Here's a newspaper quote on the GE Appliance Park labor rates:
"American unions are changing their priorities. Appliance Park’s union was so fractious in the ’70s and ’80s that the place was known as “Strike City.” That same union agreed to a two-tier wage scale in 2005—and today, 70 percent of the jobs there are on the lower tier, which starts at just over $13.50 an hour, almost $8 less than what the starting wage used to be."

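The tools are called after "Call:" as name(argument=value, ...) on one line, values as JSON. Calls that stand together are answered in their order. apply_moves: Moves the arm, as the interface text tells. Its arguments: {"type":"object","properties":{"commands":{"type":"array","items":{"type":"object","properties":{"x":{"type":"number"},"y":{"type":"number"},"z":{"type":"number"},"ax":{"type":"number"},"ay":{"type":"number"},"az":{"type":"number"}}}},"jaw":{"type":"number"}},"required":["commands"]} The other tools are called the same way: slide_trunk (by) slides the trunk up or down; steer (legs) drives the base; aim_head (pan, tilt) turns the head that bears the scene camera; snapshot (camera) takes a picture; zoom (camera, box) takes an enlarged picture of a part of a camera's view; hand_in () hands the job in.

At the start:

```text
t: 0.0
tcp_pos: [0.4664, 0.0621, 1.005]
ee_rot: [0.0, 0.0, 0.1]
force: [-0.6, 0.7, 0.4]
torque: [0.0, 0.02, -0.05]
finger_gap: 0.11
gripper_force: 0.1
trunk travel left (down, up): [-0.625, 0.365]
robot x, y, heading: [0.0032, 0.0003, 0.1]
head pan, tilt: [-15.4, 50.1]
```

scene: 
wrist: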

I'm relatively agnostic on unions, but in this case, keeping some jobs is better than losing all jobs at this facility right? Jack Welch (who drove outsourcing while leading GE) once predicted that the Appliance Park would not exist past 2000 due to low foreign labor rates. My concern is mainly for workers in this country (the US), that while tariffs (pre-WWII) and a destroyed Europe and Japan (20 years post WWII) allowed for US workers to adapt somewhat harmoniously to technological innovation in the workplace without competition from cheap foreign labor. However, since about 1980 the reduction in global trade restrictions coupled with an opening of a global cheap labor pool in former Soviet states and China/Southeast Asia has created an incentive for US corporations to dramatically reduce manufacturing employment in the US. And again, why are so many cities in the Midwest (Detroit, Gary, Pittsburg, Youngstown, Cleveland, Toledo, Milwaukee) in such bad shape if all of the blue-collar workers who used to work in factories were able to find "better" jobs?